また、本番の会議のホストとしては、1時間の会議なら、1時間の流れを組み立てて臨む必要があります。ここで、私が、オススメするのは、その会議で最低限実現したいこと(これだけは外せないこと)、この会議が最高に上手くいった場合(最高のシナリオ)の2つを事前に自分の中で設定することです。例えば、私がホストをしていた会議は、ヨーロッパの社長から、ロシア、トルコ、中近東、南アフリカそれぞれの国の業績とその要因、各地域の課題を聴き出すことを目的としていました。ただ、1時間という時間の都合上、全ての地域の話を満遍なく聴くのは得策ではないと考えました。そこで、例えば、ヨーロッパ全体の業績で見た時に、月次計画を達成した場合は、どの地域の業績が一番効いているか、またその要因は何かにフォーカスして、それだけは絶対に押さえることを最低限の目標とします。加えて、業績不審な地域とその要因についても聴く(業績好調の要因と業績不審な地域とその要因両方を聴き出す。)、を最高のシナリオとして設定する。また、出席者の職位を意識しながら、会議の議題を組み立てることも重要です。社長に聴くことと担当者に聴く内容は、全然違いますよね。
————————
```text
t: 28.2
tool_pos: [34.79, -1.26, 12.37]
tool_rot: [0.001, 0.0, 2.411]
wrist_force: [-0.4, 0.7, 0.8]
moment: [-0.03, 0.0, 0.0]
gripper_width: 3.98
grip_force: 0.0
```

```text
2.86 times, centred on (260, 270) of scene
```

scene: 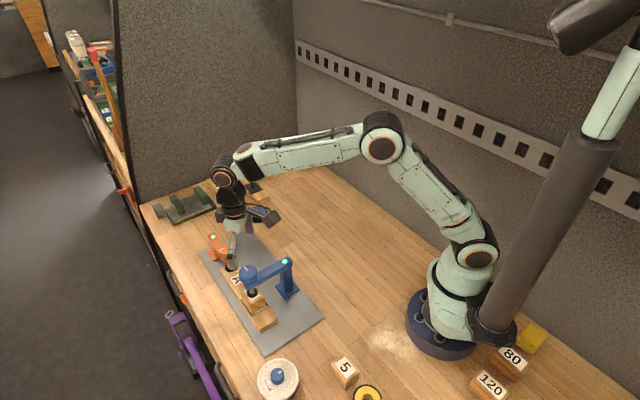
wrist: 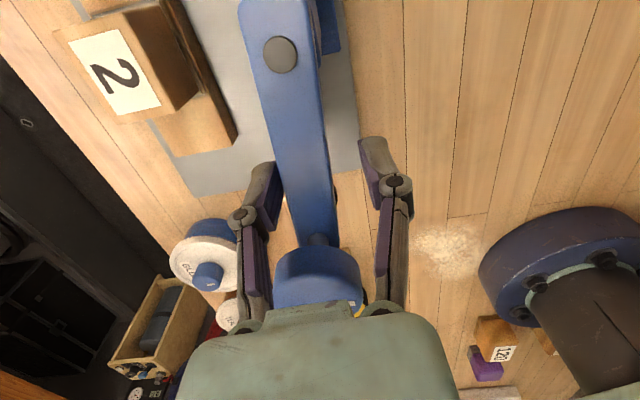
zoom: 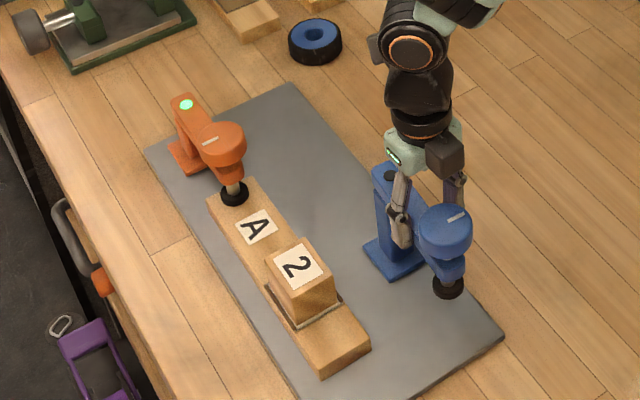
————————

3. 多様な参加の仕方を認め、積極的に役割を与えよ。

 会議を活性化する上で、大事なことは、多様な参加の仕方を認めること、だと思います。会議の場で発言するだけが参加ではない、ということです。例えば、議事録の作成に専念して貰う、会議本番前のミーティングで質問を出して貰う、会議での改善点についてフィードバックして貰う、会議の議題について、理解を深めるために教えて貰う、など本番の会議以外で必要となる沢山の役割があります。だから、本番の会議外も含めて、参加者一人一人の強みに則した役割を創り、主体的な態度で臨んで貰う、ことが一番大切だと思います。そのためには、会議のホストは、一人一人の同僚の強みをきちんと把握しておく必要があります。これは、一朝一夕にはいかず、日頃から意識してコミュニケーションを積み重ねる他ありません。結局の所、会議の質は、参加者一人一人の参加姿勢と貢献意識に左右されるのです。参加者一人一人に主体的な姿勢で会議に参加して貰うための一助になれば嬉しいです。